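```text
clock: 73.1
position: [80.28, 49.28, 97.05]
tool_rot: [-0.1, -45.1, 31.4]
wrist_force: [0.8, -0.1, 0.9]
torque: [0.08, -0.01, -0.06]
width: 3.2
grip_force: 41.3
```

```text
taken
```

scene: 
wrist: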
□ □ □
● **DO THIS**:
Copy the data above exactly. Every line must be included. Put each line that is not blank into a JSON list as a string.

● **RESULT OF THE EXERCISE**:
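[
  "```text",
  "clock: 73.1",
  "position: [80.28, 49.28, 97.05]",
  "tool_rot: [-0.1, -45.1, 31.4]",
  "wrist_force: [0.8, -0.1, 0.9]",
  "torque: [0.08, -0.01, -0.06]",
  "width: 3.2",
  "grip_force: 41.3",
  "```",
  "```text",
  "taken",
  "```",
  "scene: ",
  "wrist:"
]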